A few months ago, we were invited to dinner by Miranda and Grahame. Grahame is a designer and inventor. I was complaining to him how it is that tool manufacturers supply a sturdy plastic case, which is rendered less than useful as it can only fit the original tool and only then if it’s been packed by some expert, nimble-fingered far-eastern factory worker. As soon as the cable has been unravelled and a couple of extra blades bought, the case is a right old struggle to close; surely a tweak of the design would be easy. And then he revealed to us that, in his experience as a designer working for them, manufacturers don’t give a *(insert “monkey’s cuss”; “toss”; or, like Rhett Butler in Gone with the Wind, “damn”, as is your want) for the customer. I was shocked, honestly.


Another manufacturers' trick is to design in obsolescence—so we are thus persuaded to purchase another thing—or, even worse, to design the thing to fail. Now this needs careful calculation, as if it fails too soon, we’ll be put off that brand but, if it doesn’t fail at all, we won’t need to buy another.


My Marantz CD player is 15 years old, seemingly a long time, but it was destined for landfill if it got any worse, all for the want of a tiny plastic wheel. The specialist HiFi shop that sold it to me initially offered some hope that they could supply a replacement part, then dashed those same hopes a week later when they told me Marantz had stopped making them. I was now on a mission and just as I was about to ask The Oracle (Google) when another Internet solution popped into my mind: eBay.

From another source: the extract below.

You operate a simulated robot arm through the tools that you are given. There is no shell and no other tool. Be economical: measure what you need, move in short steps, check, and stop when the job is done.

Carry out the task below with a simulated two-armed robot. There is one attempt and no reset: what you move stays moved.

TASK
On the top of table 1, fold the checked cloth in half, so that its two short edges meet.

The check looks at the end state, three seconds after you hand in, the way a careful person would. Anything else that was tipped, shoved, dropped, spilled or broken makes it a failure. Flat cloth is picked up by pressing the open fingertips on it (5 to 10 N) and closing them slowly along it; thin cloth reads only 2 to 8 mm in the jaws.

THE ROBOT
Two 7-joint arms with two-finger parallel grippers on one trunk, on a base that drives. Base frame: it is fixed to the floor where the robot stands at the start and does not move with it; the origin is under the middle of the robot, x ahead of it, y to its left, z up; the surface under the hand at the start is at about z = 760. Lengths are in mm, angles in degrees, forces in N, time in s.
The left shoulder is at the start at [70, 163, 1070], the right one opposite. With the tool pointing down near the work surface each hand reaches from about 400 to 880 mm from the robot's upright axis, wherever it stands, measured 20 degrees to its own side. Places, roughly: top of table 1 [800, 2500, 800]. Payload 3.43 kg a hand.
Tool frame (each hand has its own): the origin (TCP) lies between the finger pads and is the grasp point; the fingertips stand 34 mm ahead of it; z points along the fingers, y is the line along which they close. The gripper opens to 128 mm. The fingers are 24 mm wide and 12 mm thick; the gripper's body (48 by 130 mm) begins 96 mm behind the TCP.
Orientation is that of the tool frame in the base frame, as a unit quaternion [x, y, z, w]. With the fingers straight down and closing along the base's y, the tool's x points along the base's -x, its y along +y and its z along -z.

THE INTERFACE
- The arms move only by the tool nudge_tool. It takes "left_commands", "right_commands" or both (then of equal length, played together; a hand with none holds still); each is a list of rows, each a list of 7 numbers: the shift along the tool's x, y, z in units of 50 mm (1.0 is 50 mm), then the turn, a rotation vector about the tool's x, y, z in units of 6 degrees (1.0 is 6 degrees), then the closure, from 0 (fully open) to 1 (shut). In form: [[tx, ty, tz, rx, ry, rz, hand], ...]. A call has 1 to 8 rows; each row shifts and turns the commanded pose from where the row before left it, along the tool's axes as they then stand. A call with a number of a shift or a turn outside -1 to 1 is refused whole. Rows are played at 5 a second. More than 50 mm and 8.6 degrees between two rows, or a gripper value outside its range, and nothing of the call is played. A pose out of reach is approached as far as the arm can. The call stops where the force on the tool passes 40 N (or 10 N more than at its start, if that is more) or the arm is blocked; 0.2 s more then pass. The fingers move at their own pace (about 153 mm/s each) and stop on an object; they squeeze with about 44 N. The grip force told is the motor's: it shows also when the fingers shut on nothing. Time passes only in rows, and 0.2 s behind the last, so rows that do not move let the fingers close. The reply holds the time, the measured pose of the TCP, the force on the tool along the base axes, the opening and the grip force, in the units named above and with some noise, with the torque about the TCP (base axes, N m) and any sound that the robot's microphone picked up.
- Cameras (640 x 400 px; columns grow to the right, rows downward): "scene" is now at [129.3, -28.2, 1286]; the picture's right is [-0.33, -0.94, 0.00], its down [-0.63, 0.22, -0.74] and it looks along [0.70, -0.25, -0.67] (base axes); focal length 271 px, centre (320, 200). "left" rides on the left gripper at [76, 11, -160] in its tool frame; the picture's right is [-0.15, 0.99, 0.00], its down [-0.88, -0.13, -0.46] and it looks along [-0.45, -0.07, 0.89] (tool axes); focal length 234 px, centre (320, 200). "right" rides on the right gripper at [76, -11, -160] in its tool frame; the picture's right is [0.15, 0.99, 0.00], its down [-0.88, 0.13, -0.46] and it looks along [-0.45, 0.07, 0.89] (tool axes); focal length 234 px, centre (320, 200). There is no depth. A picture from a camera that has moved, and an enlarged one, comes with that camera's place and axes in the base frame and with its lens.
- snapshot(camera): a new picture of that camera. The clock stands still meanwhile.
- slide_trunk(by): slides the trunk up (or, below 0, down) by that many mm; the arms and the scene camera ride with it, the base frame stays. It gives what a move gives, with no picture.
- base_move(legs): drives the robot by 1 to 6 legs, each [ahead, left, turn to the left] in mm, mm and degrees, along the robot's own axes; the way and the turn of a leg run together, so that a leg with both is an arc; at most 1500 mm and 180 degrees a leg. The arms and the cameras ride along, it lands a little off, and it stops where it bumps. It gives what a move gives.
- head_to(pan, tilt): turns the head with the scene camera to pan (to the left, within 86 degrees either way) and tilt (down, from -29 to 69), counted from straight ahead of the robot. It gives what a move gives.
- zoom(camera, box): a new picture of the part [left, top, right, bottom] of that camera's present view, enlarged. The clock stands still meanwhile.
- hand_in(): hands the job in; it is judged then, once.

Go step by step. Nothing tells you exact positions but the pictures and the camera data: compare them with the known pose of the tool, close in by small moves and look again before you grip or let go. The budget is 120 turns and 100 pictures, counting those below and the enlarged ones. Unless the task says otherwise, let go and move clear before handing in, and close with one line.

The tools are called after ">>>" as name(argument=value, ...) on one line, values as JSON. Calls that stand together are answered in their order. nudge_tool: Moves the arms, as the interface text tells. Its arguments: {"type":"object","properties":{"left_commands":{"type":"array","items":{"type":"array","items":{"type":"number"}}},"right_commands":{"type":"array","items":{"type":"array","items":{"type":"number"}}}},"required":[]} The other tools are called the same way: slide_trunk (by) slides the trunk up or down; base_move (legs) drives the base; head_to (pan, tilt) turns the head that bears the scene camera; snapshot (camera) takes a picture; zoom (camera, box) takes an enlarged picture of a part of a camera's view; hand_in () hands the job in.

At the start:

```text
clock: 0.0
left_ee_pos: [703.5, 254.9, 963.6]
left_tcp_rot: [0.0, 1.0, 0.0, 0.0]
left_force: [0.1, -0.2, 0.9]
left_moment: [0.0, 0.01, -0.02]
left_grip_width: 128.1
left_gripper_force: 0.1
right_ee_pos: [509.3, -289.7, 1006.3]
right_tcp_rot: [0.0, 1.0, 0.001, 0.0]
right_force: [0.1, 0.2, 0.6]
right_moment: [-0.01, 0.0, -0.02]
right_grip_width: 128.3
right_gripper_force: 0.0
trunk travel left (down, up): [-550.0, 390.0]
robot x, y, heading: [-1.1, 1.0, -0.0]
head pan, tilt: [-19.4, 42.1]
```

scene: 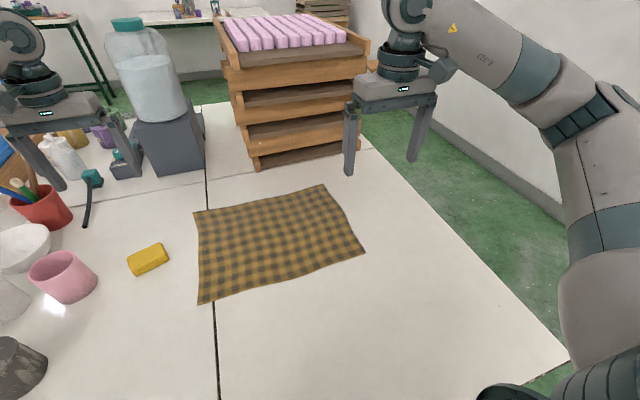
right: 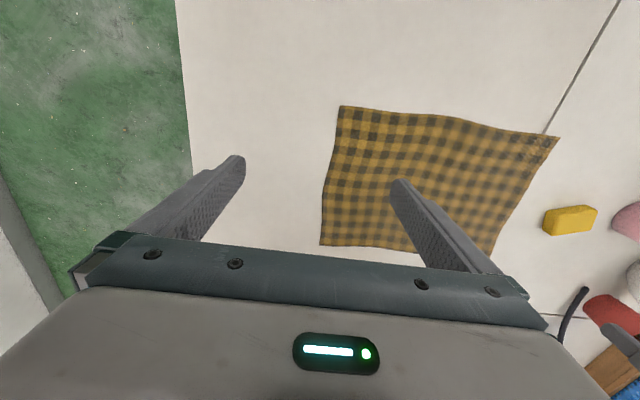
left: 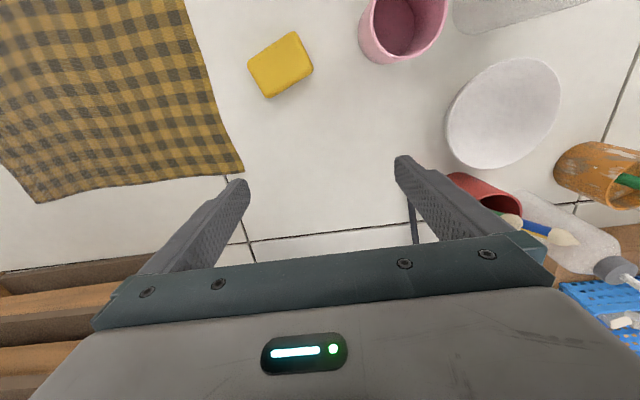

It took me a while playing around with search terms but I eventually found Ducksy Tse in Hong Kong who could sell me one. It arrived this week, with clear instructions, took five minutes to replace and it works perfectly.


To learn more about the Story of [all the]Stuff we keep on accumulating, have a look at this great 20 minute video by Annie Leonard. And the saying at the top has nothing to do with ships but is rather “a dialect version of ‘sheep’ and refers to the smearing of tar on sheep against various infections, a practice common in Shakespeare's day.” Brewer’s Dictionary of Phrase and Fable (15th ed. p.1018) which is apposite as I’m currently treating one of our sheep with an antibiotic cream for a case of conjunctivitis.